▶ _LIST OF TASKS_:
1. Extract from the given passage the words running from "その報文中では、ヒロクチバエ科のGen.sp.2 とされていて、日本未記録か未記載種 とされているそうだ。" to "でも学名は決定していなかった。".
2. Keep the given passage going from its last sentence.

▶ _GIVEN PASSAGE_:
┌──

さてこのハエは何者?と言う時に頼りになるのがネットの掲示板、
「一寸のハエにも五分の大和魂・改 - 双翅目談話会」の過去ログ。

ヒロクチバエ科質問のスレッド 

これに同種と思われるハエが出ていた。
Pterogenia 属の1種らしい。

この属の特徴は掲示板によると、
「顔が幅広く触角間の隆起を欠くことや,翅のbm室がbcu室より明らかに長くなること,頬が複眼長の0.5倍程度などが区別点のようです」
だそうだ。

その掲示板の種は、同じと思われる種の写真が、「寄せ蛾記(115):1-9 (草間・玉木)2004年5~6月に採集された新潟県と長野県の双翅類」に載っているとのこと。
その報文中では、ヒロクチバエ科のGen.sp.2 とされていて、日本未記録か未記載種 とされているそうだ。
掲示板の書き込みは2007年なので少しずつ解明している感じ?

この属名を「日本昆虫目録第8巻:双翅目(日本昆虫学会,2014)」
で引くと、和名新称されていた。

マルマダラヒロクチバエ Pterogenia sp.  とのこと

でも学名は決定していなかった。
むぅ。
ま、和名があると身近な感じがするので良しとする。

採集したので拡大。
マルマダラヒロクチバエ Pterogenia sp.

マルマダラヒロクチバエ Pterogenia sp.

└──

▶ _PROVIDED INFORMATION_:
┌──

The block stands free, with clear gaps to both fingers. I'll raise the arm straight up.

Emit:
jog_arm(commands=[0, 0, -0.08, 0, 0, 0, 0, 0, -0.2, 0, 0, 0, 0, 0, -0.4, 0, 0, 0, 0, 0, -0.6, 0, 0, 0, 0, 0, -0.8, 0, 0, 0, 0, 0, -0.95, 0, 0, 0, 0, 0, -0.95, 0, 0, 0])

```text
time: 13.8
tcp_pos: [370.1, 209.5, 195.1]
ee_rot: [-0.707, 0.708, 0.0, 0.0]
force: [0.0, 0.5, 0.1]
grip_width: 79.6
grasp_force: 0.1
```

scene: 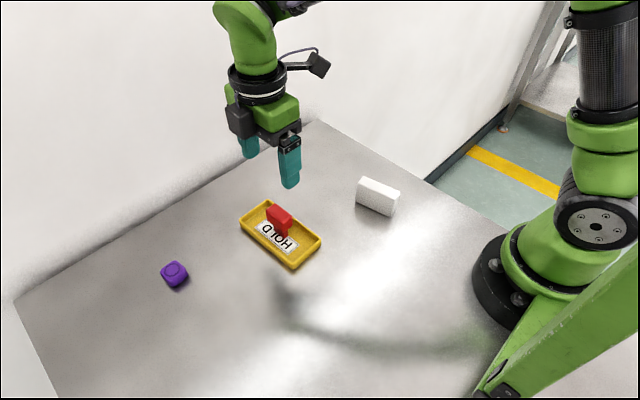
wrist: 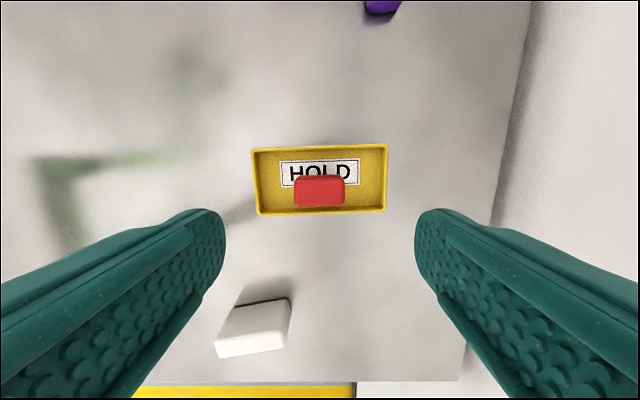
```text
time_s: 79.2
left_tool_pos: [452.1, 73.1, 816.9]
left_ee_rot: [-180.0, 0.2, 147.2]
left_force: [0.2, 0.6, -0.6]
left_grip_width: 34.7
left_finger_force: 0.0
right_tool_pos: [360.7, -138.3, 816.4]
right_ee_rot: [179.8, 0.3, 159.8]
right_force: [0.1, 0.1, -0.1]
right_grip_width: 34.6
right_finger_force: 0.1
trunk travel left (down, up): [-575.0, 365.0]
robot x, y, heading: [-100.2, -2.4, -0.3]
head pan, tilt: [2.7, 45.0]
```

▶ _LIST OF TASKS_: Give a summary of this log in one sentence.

└──

▶ _RESULTS FOR THE EXERCISE_:
1.
その報文中では、ヒロクチバエ科のGen.sp.2 とされていて、日本未記録か未記載種 とされているそうだ。
掲示板の書き込みは2007年なので少しずつ解明している感じ?

この属名を「日本昆虫目録第8巻:双翅目(日本昆虫学会,2014)」
で引くと、和名新称されていた。

マルマダラヒロクチバエ Pterogenia sp.  とのこと

でも学名は決定していなかった。

2.
前翅長は6.5mmくらい。

顔!
小顎鬚は葉片状で先端がちょびっと尖っている。
乾燥すると複眼の模様は見えなくなる。
残念。。

旧ブログの方には別属のヒロクチバエを紹介してます。
「ヒロクチバエ科の1種あらため、キマダラヒロクチバエの1種」
こちらは和名なしの Neohemigaster 属の1種。
↑は目録にも載っていない。
2016年6月26日追記
コメントで市毛先生よりキマダラヒロクチバエで和名新称したことを
教えていただきました。
報文はこちら↓
「市毛勝義, 2016. 日本産ヒロクチバエ科への追加種について. はなあぶ (42):5-7.」

ではまた

2 件のコメント:

  1. 茨城@市毛2019年6月10日 11:28

    和名なしの Neohemigaster 属の1種は,下記のような表記にしました.

    Neohemigaster sp. 1, Kusama et Tamaki, 2004 (near N. rectivena)
    キマダラヒロクチバエ

    参考文献)市毛勝義, 2016. 日本産ヒロクチバエ科への追加種について. はなあぶ (42):5-7.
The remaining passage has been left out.